It Seems To Have Depended Principally On The Risks Of The
Voyage.
In another oration of Demosthenes we discover glimpses of what by many has
been deemed maritime insurance, or rather of the fraud at present called
barratry, which is practised to defraud the insurer:
But, as Park in his
learned Treatise on Marine Insurance has satisfactorily proved, the
ancients were certainly ignorant of maritime insurance; though there can be
no doubt frauds similar to those practised at present were practised.

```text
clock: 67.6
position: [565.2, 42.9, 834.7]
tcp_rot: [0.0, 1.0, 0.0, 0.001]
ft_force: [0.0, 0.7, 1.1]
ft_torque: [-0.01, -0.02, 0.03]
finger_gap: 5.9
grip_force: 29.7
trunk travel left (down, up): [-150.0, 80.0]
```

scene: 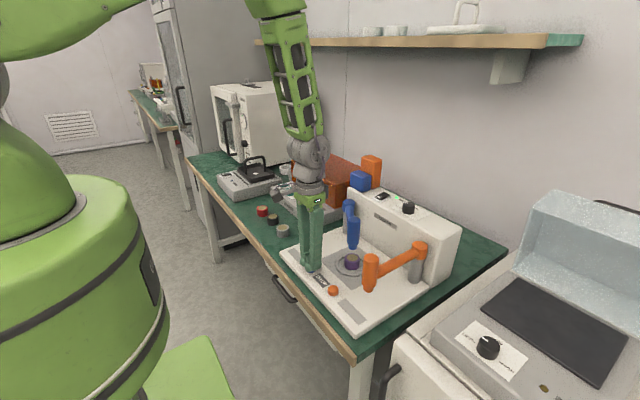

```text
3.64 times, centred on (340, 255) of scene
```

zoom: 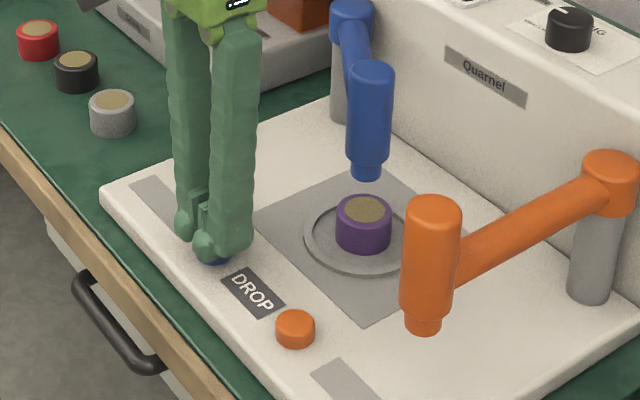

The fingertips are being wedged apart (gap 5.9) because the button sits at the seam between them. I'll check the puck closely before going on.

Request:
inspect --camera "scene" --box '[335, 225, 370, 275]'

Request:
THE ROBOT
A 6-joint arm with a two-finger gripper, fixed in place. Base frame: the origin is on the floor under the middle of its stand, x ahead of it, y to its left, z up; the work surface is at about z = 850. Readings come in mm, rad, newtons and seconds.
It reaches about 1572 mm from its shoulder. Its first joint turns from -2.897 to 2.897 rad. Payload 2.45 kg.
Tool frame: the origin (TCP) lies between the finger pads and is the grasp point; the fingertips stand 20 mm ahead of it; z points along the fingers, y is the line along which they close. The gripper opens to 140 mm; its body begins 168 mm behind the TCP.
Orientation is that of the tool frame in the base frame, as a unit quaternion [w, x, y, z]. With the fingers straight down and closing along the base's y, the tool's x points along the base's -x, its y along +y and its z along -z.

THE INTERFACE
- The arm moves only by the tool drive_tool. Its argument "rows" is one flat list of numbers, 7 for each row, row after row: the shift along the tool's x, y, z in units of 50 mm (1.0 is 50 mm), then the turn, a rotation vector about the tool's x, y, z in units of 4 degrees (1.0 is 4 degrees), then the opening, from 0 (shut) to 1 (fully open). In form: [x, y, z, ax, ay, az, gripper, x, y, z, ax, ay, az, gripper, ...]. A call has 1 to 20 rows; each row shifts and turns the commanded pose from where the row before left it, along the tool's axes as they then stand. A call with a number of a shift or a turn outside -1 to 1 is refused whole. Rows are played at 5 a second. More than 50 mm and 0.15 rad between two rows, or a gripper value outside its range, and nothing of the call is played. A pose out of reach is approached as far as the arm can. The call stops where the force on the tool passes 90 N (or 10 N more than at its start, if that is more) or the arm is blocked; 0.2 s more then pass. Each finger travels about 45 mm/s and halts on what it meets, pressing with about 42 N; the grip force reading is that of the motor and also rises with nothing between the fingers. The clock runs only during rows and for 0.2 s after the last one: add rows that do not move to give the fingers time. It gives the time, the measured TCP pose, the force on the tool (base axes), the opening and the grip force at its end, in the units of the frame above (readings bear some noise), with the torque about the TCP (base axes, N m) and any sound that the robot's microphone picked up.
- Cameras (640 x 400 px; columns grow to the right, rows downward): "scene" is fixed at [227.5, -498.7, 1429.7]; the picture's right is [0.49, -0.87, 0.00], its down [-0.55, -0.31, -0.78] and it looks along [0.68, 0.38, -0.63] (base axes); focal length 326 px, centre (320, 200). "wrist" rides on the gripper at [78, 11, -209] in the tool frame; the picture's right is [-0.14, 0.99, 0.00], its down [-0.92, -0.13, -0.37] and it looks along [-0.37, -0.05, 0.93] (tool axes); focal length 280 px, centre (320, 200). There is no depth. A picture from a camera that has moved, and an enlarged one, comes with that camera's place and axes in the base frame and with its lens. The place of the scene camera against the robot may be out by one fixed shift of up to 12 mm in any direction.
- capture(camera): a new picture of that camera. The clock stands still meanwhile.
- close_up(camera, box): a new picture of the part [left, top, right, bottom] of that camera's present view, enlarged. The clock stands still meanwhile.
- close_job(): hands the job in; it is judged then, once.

According to Demosthenes, masters of vessels were in the habit of borrowing
considerable sums, which they professed to invest in a cargo of value, but
instead of such a cargo, they took on board sand and stones, and when out
at sea, sunk the vessel. As the money was lent on the security either of
the cargo or ship, or both, of course the creditors were defrauded: but it
does not appear how they could, without detection, substitute sand or
stones for the cargo.
The Athenians passed a number of laws respecting commerce, mostly of a
prohibitory nature. Money could not be advanced or lent on any vessel, or
the cargo of any vessel, that did not return to Athens, and discharge its
cargo there. The exportation of various articles, which were deemed of the
first necessity, was expressly forbidden: such as timber for building, fir,
cypress, plane, and other trees, which grew in the neighbourhood of the
city; the rosin collected on Mount Parnes, the wax of Mount Hymettus - which
two articles, incorporated together, or perhaps singly, were used for
daubing over, or caulking their ships.